Virginia Mills has enjoyed a successful, 25-year career as a waitress at Lou Mitchell’s, which has motivated her to speak out against the proposed ordinance. She explains that in a service charge model, money added to the bill wouldn’t automatically go to servers like tips do. Restaurants aren’t legally bound to share service charges with staff and realistically, they would need to keep at least some of it for operating costs if the ordinance passes because they would be unable to afford to pay $15 per hour plus tips.
“Raise Chicago is not a solution,” she says. “It’s a disaster waiting to happen. The math simply doesn’t add up. I, for a fact, know that my boss won’t be able to give all of our servers an $8 raise to meet the minimum wage should the tip credit be eliminated. I’m compensated really well for my kindness, efficiency and care for our guests at Lou Mitchell’s.
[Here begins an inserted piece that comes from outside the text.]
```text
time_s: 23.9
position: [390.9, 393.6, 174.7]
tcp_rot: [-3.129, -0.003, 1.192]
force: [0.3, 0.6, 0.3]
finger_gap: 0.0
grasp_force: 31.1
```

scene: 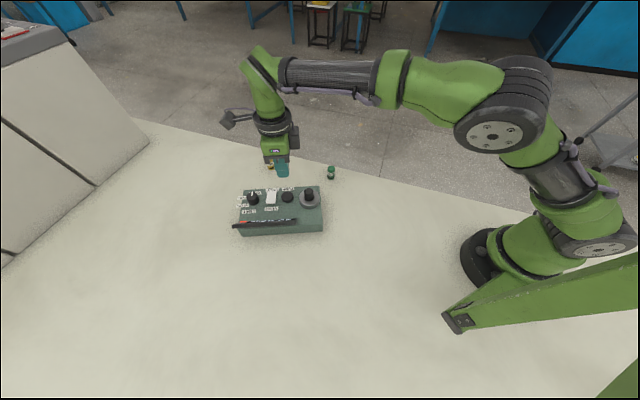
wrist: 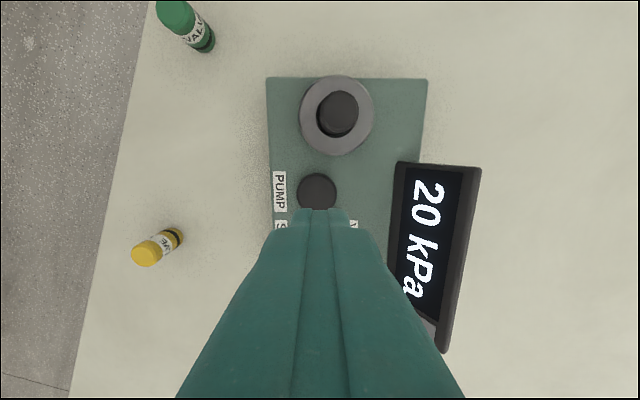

Please don’t take the opportunity to continue earning well away from me and my colleagues.”
Elizabeth Cambalik, who has served as a bartender and bar manager for Third Coast Hospitality for the better part of nine years, is also vocal about her opposition. She’s not alone: A recent survey by Google indicated that nearly sixty percent of restaurant workers opposed a minimum wage increase if it meant the elimination of tips. She paints the picture of industry predecessors who attempted to move to a no-tip model and failed – such as famed restaurateur Danny Meyer, who lost forty percent of his long-time front-of-house staff after moving to a “no tipping” model in 2017, or respected San Francisco restaurants Trou Normand and Bar Agrcole, whose tip-free experiment resulted in a 70% loss in wait staff. Owner Thad Vogler told CNN Money that his servers were making as much as $45 per hour with tips, a figure that fell as low as $20 in a no-tipping environment.
“Let’s learn from our predecessors who have experimented before us. Let’s not make Chicago’s thriving restaurant community part of these terrifying statistics,” says Cambalik. “Save the tip credit.”
News and information presented in this release has not been corroborated by FSR, Food News Media, or Journalistic, Inc.